The mismatch between felt and expressed emotion is referred to as “emotional dissonance” and poses a threat to an individual’s psychological integrity. Over time, chronic emotional dissonance may lead to an internal conflict between the employee’s authentic self and their work self.
Such dissonance can pave the way for burnout by increasing psychological tension. Burnout is observed more often in environments where emotional demand is especially high and organizational support is low. For service workers who genuinely care about their work, that care can become a source of depletion rather than meaning when support structures fail them.
Building Real Resilience: What the Research Actually Recommends
Changing workplace policies and practices are the best way to address burnout. Managers and supervisors can play a big role in reducing and preventing job-related stress, and burnout can develop when workers have too many demands that require effort and not enough resources to meet those demands.
Organizations that place a higher emphasis on emotional management tend to achieve better client relationships and enhanced operational outcomes.
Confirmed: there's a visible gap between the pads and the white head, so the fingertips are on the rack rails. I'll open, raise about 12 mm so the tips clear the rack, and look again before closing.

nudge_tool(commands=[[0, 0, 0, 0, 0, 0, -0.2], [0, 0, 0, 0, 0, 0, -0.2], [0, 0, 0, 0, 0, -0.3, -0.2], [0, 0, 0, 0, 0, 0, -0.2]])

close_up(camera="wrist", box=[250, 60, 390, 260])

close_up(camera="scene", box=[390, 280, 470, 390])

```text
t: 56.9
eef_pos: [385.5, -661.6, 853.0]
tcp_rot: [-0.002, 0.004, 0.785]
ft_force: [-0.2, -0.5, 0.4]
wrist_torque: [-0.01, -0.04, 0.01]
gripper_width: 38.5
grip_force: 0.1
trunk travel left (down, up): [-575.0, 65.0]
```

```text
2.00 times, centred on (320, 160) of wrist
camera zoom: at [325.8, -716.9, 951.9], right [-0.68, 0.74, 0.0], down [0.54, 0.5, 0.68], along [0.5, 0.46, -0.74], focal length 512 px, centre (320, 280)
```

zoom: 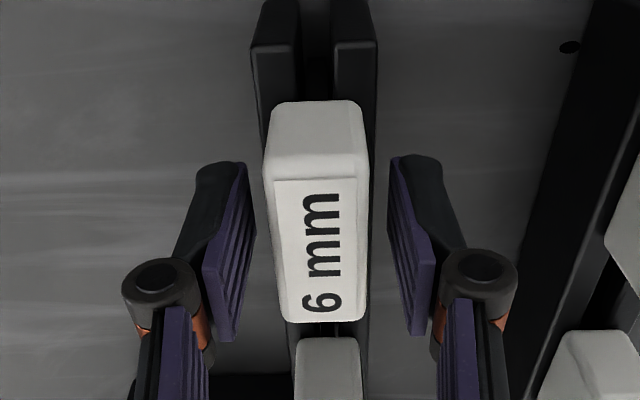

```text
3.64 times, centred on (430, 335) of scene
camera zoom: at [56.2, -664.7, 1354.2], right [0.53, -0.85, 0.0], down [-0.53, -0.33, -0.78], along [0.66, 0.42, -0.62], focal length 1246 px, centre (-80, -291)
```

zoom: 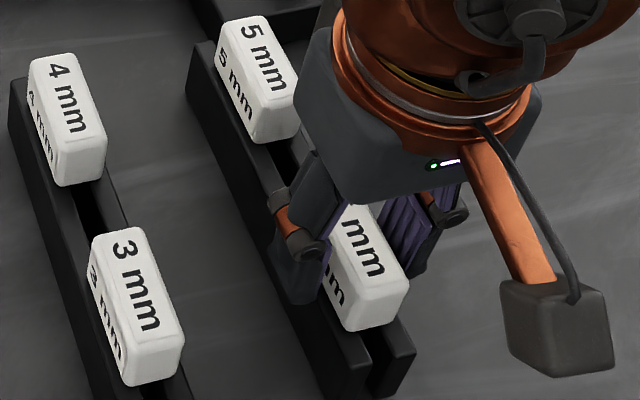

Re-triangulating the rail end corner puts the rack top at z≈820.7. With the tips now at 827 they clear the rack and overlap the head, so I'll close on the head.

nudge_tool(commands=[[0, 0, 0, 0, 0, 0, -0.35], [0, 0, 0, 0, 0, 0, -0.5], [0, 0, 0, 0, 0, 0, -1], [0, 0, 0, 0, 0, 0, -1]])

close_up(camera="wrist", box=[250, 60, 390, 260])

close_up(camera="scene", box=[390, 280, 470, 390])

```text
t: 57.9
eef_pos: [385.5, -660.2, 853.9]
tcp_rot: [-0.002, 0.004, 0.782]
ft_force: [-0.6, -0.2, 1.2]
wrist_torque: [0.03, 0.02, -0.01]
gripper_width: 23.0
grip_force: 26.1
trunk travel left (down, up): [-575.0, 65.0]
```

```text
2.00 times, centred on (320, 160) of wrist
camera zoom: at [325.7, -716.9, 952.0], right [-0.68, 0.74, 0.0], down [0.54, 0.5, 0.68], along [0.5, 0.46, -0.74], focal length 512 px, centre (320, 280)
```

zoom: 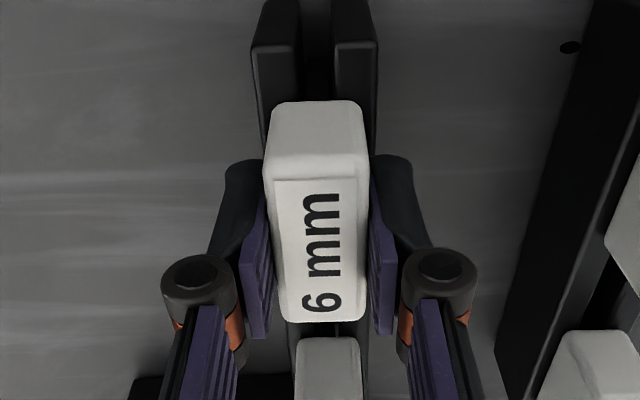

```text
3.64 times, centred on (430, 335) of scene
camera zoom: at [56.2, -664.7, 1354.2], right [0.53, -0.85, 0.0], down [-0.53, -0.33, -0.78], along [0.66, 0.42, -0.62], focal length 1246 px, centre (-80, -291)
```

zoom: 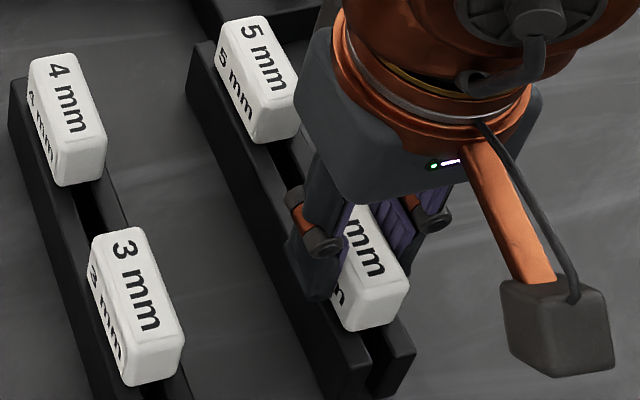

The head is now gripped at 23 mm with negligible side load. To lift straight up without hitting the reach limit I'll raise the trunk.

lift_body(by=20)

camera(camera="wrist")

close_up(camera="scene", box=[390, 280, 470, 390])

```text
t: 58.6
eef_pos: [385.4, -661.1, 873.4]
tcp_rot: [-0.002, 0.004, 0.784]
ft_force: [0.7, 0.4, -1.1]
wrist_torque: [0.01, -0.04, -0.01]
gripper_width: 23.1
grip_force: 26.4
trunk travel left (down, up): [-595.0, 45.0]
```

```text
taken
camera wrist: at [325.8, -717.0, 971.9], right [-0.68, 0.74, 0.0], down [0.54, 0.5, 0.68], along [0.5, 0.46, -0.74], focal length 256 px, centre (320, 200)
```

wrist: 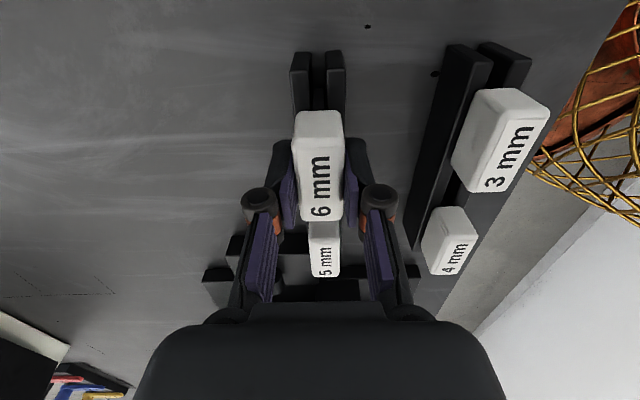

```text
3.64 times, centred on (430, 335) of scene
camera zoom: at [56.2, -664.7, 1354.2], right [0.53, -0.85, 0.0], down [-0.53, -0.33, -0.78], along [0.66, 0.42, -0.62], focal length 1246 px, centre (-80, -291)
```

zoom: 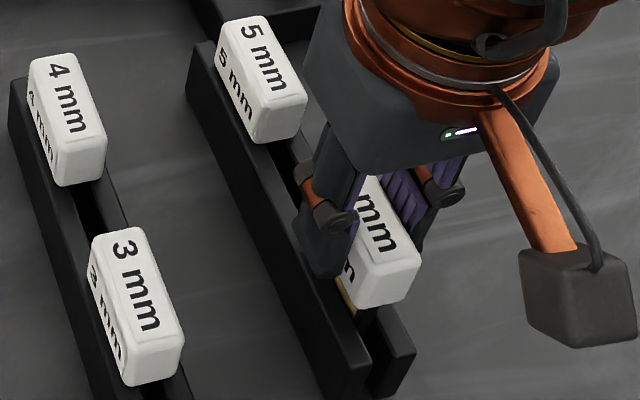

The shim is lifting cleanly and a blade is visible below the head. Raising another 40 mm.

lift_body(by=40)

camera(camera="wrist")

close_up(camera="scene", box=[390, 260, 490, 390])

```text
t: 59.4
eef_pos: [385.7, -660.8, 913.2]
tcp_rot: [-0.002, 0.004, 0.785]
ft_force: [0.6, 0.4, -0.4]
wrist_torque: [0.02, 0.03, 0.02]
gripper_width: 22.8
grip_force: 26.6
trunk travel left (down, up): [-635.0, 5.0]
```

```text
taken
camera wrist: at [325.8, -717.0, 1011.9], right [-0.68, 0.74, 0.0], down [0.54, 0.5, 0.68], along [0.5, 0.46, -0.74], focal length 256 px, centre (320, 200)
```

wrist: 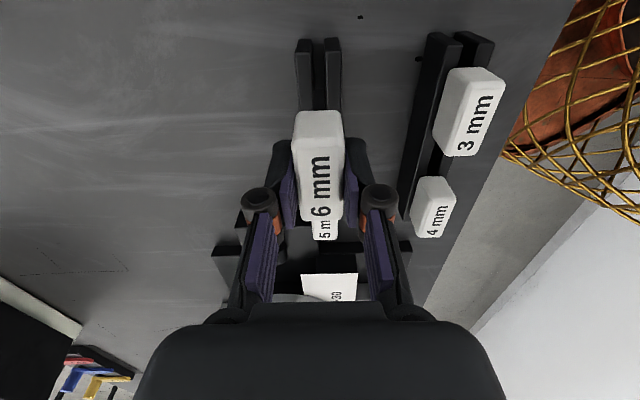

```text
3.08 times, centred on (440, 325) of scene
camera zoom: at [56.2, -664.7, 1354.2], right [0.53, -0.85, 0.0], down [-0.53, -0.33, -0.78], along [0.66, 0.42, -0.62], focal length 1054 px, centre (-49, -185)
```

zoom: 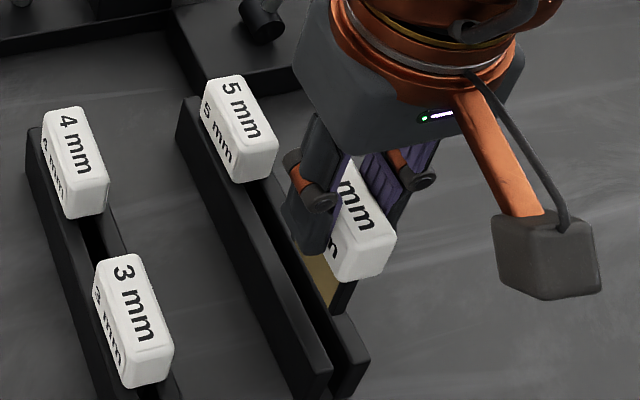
The implication is that protecting workers from emotional depletion isn’t just an ethical consideration, it’s a business one with clear returns.
Workers whose employers offer mental health support report meaningfully higher job satisfaction compared with those whose employers do not offer such support. Resilience, in this context, isn’t simply a personal trait that service workers are expected to summon. It’s something that organizations either build through genuine structural support, or slowly erode through neglect.
The real story of service work isn’t the uniform or the smile, it’s the daily negotiation between what a person actually feels and what the job asks them to show. That negotiation deserves far more serious attention than it typically receives. When organizations finally treat emotional labor as real labor, the workers who carry it, and the institutions that depend on them, both come out better for it.